# What this exercise asks
1. Show the exact text of the excerpted passage starting from "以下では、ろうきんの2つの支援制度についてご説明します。" and stopping at the end of "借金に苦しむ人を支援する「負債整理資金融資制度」".
2. Write what comes next in the excerpted passage.

# Excerpted passage
しかし、これらの債務整理を検討する前に、ろうきん特有の支援制度も視野に入れて検討してみてはいかがでしょうか。
以下では、ろうきんの2つの支援制度についてご説明します。
返済条件を緩和する「勤労者生活支援特別融資制度」
ろうきん特有の支援制度の1つめは、「勤労者生活支援特別融資制度」です。
条件付きではありますが、返済額の減額や元本の据え置き、返済条件の変更などを行ってくれます。
ただし、この制度は会社都合の退職や収入減を理由に、ろうきんの借金が返済困難になった人に向けた制度ですので、誰でも利用できるわけではありません。
必要を感じたら、自分が利用しているろうきんにお問い合わせください。
借金に苦しむ人を支援する「負債整理資金融資制度」

# Information shown
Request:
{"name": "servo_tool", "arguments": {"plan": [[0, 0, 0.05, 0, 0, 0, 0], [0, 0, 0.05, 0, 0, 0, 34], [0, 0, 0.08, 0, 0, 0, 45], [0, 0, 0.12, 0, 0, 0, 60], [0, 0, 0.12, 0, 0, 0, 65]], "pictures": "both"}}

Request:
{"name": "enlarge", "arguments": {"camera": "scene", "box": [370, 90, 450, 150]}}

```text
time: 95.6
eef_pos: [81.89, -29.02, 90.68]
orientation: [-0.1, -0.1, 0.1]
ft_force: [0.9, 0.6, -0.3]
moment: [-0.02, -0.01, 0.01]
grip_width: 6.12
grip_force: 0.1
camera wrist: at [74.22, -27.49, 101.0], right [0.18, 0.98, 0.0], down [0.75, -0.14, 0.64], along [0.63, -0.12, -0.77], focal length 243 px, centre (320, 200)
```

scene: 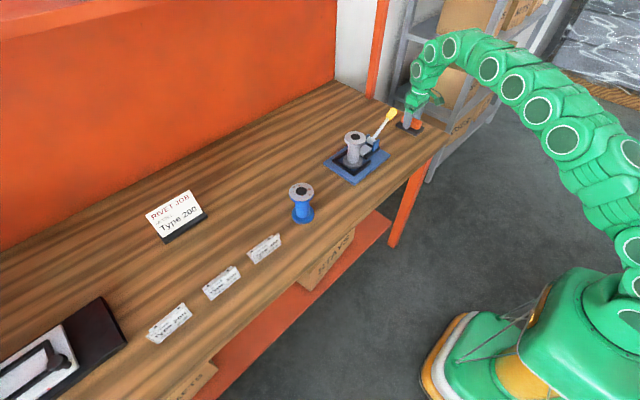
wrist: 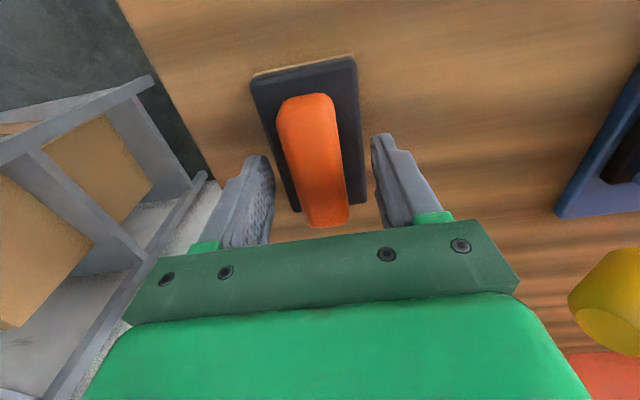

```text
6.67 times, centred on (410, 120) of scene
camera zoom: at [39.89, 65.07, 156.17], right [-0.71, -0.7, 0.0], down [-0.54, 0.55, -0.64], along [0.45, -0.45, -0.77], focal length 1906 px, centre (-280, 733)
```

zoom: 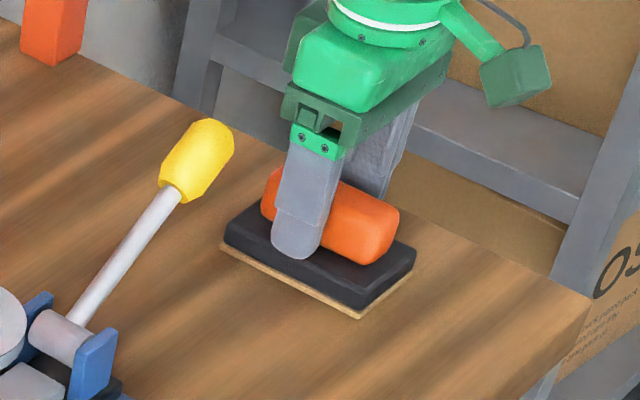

# Solved problems
1.
以下では、ろうきんの2つの支援制度についてご説明します。
返済条件を緩和する「勤労者生活支援特別融資制度」
ろうきん特有の支援制度の1つめは、「勤労者生活支援特別融資制度」です。
条件付きではありますが、返済額の減額や元本の据え置き、返済条件の変更などを行ってくれます。
ただし、この制度は会社都合の退職や収入減を理由に、ろうきんの借金が返済困難になった人に向けた制度ですので、誰でも利用できるわけではありません。
必要を感じたら、自分が利用しているろうきんにお問い合わせください。
借金に苦しむ人を支援する「負債整理資金融資制度」

2.
ろうきんではろうきんだけでなく、その他のカード会社からも借金をしている人(多重債務者)を救う目的で「負債整理資金融資制度」を設けています。
この制度では、ろうきんをおまとめローンのように利用する目的で、他のカード会社からの借金をろうきんに借り換えるための融資をしたり、債務整理に必要な弁護士費用を貸し出したり、税金・公共料金の滞納分を支払うためのお金を貸し出したりしてくれます。
ただし、負債整理資金融資制度は、労働組合や生協に加盟している会員の限定サービスです。そのため、これらの会員でない人は利用できないので、ご注意ください。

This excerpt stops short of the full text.